*Document section*.
>> Begin

Columbus Ledger-Enquirer - 10/23/2016

Oct. 22--When President John F. Kennedy signed the Community Mental Health Act of 1963, he thought about his sister, Rosemary, who suffered from a psychiatric disorder.

His father, Joseph Kennedy, Sr., had arranged for her to have a lobotomy, which was a common practice for dealing with mental illness at the time. As a result, Rosemary was placed in a facility in Wisconsin, and no one in the family saw her for 30 years.

"It was such a source of shame for my family, and it was once again the silence," said Patrick Kennedy, the son of Kennedy's brother, the late U.S. Senator Ted Kennedy. "And when President Kennedy signed that Community Mental Health Bill, his words at the signing were, 'Those with mental illness and intellectual disabilities need no longer be alien to our affections or beyond the help of our communities.' "

Patrick Kennedy is a former Rhode Island congressman and one of the leading mental health advocates in the country. He shared the story at the Sue Marie and Bill Turner Servant Leadership Gala held at the Convention and Trade Center on Thursday night. Kennedy said his uncle had a vision 50 years before its time, and the country still is struggling with how to treat people with mental illness.

While in Congress, Patrick Kennedy authored legislation called the Mental Health Parity and Addiction Equity Act to ensure brain-related illnesses be treated on par with illnesses associated with the rest of the body when it comes to insurance and treatment.

"I'm here to say we still don't have it in our country," Kennedy said Thursday. "The law was passed nearly a decade ago, and because of shame and stigma, the fact that people aren't willing to stand up and be counted, there's no political pressure on the powers that be to push back on insurance companies to require them to follow the law that simply says, 'Treat these illnesses like you would treat any other illness.' That's basically the fight."

>> End

*Given data*.

>> Begin

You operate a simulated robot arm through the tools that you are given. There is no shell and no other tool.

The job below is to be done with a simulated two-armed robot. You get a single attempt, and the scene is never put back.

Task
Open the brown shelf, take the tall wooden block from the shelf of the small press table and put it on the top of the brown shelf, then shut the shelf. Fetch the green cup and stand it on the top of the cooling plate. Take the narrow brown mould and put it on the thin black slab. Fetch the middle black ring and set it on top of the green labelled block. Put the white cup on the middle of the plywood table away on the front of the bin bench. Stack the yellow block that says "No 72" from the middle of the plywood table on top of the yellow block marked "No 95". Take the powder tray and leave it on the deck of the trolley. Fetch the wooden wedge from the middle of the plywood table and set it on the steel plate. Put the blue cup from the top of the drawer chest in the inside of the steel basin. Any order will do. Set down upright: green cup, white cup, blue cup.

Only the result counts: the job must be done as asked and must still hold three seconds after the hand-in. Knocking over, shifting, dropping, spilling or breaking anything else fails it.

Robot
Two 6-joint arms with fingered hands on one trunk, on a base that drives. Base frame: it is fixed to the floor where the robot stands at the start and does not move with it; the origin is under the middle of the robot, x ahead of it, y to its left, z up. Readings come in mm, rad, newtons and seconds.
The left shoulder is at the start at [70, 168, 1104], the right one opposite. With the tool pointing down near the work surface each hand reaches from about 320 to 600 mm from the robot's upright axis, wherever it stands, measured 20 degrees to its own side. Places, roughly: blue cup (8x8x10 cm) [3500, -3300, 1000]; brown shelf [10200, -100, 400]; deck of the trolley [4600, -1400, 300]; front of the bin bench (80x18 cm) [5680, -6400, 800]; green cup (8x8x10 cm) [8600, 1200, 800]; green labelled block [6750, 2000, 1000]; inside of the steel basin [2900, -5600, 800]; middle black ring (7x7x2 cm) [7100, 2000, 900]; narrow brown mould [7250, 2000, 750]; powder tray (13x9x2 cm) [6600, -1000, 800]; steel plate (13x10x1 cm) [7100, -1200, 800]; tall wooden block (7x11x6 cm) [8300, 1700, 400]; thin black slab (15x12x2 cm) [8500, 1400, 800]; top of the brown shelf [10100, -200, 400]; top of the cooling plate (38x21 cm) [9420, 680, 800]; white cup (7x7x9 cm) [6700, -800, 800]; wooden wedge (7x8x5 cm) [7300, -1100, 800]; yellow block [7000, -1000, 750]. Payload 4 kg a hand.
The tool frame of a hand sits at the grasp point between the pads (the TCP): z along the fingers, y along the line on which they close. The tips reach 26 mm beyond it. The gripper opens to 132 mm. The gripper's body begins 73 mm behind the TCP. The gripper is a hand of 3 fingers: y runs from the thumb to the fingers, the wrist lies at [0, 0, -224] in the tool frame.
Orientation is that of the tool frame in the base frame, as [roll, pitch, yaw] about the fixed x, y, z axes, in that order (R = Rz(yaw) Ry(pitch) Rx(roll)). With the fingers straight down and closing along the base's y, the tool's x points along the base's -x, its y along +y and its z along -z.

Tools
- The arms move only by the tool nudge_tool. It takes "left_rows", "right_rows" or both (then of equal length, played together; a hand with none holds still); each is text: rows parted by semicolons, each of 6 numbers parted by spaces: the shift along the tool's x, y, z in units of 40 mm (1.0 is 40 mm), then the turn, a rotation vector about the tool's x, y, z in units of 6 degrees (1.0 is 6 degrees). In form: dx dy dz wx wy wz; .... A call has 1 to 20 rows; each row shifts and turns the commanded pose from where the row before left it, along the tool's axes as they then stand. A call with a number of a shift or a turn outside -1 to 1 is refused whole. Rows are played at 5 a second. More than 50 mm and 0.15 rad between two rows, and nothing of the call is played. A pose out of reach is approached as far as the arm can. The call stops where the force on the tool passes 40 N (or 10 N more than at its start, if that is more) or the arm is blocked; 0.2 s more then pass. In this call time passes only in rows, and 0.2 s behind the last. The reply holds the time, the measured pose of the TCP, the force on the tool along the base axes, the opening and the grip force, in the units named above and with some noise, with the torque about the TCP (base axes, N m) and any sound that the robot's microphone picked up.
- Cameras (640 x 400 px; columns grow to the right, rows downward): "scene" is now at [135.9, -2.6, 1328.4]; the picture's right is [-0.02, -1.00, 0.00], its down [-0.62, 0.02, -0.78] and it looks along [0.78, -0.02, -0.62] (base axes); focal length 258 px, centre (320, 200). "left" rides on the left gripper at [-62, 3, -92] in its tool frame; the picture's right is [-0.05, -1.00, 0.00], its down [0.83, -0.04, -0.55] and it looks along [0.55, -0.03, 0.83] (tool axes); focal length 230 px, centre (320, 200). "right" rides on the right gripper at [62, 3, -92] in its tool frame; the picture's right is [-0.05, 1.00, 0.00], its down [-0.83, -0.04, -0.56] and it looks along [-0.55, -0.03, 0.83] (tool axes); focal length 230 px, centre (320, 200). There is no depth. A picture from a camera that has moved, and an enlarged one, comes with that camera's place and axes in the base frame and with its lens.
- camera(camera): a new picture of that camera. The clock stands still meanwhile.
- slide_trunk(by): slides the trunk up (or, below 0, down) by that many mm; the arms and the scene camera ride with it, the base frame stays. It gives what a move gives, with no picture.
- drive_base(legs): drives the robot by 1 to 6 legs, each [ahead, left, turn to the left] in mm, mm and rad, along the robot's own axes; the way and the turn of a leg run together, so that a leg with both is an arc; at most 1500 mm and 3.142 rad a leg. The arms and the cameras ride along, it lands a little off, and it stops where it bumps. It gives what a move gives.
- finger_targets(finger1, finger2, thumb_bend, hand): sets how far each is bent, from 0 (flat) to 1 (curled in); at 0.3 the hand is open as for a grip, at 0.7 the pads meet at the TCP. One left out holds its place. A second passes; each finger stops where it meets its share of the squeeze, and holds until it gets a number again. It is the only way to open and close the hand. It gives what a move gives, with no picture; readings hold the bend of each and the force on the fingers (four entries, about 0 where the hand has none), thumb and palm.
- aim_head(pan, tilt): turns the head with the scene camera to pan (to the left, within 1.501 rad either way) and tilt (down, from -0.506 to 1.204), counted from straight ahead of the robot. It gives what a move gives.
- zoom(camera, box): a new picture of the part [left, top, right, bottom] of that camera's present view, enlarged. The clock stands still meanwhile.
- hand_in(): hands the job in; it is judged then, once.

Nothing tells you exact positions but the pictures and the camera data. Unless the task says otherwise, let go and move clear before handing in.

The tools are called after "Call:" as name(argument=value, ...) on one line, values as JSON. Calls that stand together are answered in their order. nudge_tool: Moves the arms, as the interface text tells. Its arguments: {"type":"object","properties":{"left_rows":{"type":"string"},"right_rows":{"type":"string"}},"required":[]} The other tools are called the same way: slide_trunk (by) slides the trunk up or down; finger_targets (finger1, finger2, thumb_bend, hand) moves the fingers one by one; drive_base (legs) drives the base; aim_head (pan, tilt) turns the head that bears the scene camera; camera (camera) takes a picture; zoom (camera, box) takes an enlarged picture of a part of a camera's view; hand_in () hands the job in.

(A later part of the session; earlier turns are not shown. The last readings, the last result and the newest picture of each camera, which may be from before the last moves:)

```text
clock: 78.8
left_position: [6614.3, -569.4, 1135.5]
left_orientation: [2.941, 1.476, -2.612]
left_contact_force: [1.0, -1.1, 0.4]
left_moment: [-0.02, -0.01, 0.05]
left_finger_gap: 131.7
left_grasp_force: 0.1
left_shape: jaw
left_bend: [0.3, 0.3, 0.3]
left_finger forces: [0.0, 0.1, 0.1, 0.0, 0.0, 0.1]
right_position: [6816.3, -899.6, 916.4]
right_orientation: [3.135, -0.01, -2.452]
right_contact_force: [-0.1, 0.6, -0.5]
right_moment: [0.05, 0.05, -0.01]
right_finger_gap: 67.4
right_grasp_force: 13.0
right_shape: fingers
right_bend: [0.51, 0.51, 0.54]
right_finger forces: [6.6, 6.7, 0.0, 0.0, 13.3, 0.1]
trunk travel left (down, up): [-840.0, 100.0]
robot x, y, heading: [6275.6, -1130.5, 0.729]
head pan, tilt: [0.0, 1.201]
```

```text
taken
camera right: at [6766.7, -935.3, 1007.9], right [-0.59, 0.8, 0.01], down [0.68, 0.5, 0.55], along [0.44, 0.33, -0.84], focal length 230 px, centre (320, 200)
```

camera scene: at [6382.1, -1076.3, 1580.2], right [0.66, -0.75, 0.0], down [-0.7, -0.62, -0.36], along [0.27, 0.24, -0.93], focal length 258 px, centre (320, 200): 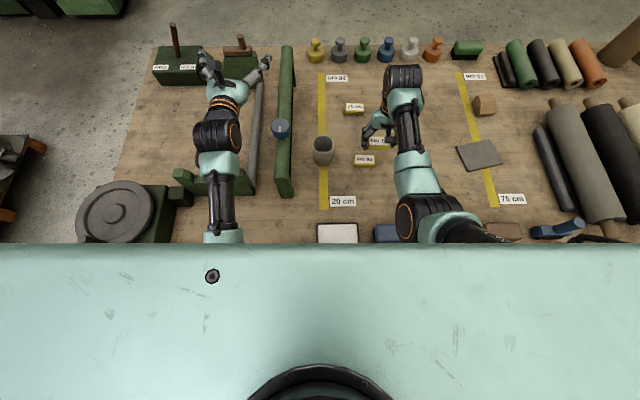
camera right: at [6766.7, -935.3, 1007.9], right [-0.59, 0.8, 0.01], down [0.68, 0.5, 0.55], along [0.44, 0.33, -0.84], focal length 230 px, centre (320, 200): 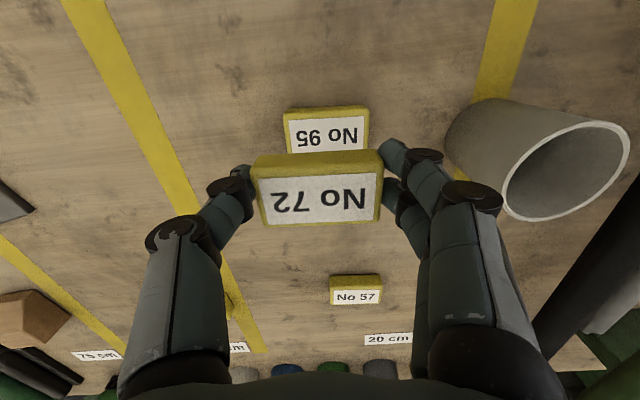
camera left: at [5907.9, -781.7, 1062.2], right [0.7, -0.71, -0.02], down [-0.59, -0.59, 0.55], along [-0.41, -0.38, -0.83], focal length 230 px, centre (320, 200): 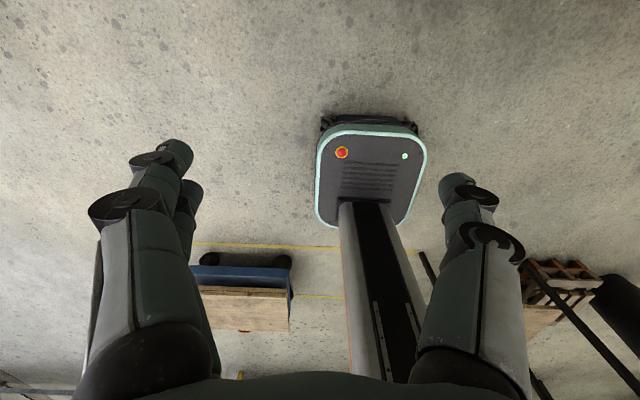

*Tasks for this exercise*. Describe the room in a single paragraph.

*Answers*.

>> End

*Tasks for this exercise*.
1. Show the exact text of the document section starting from "Patrick Kennedy is" and stopping at the end of "insurance and treatment.".
2. Supply the part of the document section that comes after its last sentence.

*Answers*.
1.
Patrick Kennedy is a former Rhode Island congressman and one of the leading mental health advocates in the country. He shared the story at the Sue Marie and Bill Turner Servant Leadership Gala held at the Convention and Trade Center on Thursday night. Kennedy said his uncle had a vision 50 years before its time, and the country still is struggling with how to treat people with mental illness.

While in Congress, Patrick Kennedy authored legislation called the Mental Health Parity and Addiction Equity Act to ensure brain-related illnesses be treated on par with illnesses associated with the rest of the body when it comes to insurance and treatment.

2.
Kennedy spoke from personal experience, describing his own struggle with drug addiction and depression. Two years before passing the mental health and addiction bill, he was admitted to Mayo Clinic for an Oxycontin addiction. After going through detox, he had trouble sleeping when he went back to Capitol Hill. He took Ambien and Phenergan, and the next morning he jumped into his car and raced to the capital thinking he had a boat to catch. On the way, he almost hit a Capital police officer, and he crashed into a security barrier.

The next morning, he knew something bad had happened, but he couldn't recall the incident. When he went to work, his chief of staff told him people had been saying that he was drunk and ought to resign. The press had taken photos of the car.

His father called and told him it looked like a little fender-bender and it would blow over, nothing to worry about.

"That's indicative of his generation; if you really can't see it on the outside, then it doesn't matter," Kennedy said. "In my family, we just never talked about it."

Kennedy said he grew up in a home where both of his parents drank heavily. His mother was an alcoholic and suffered from debilitating depression, but the family never talked about it. They also didn't talk about his mother's mother who also was an alcoholic and died drunk in her bathtub.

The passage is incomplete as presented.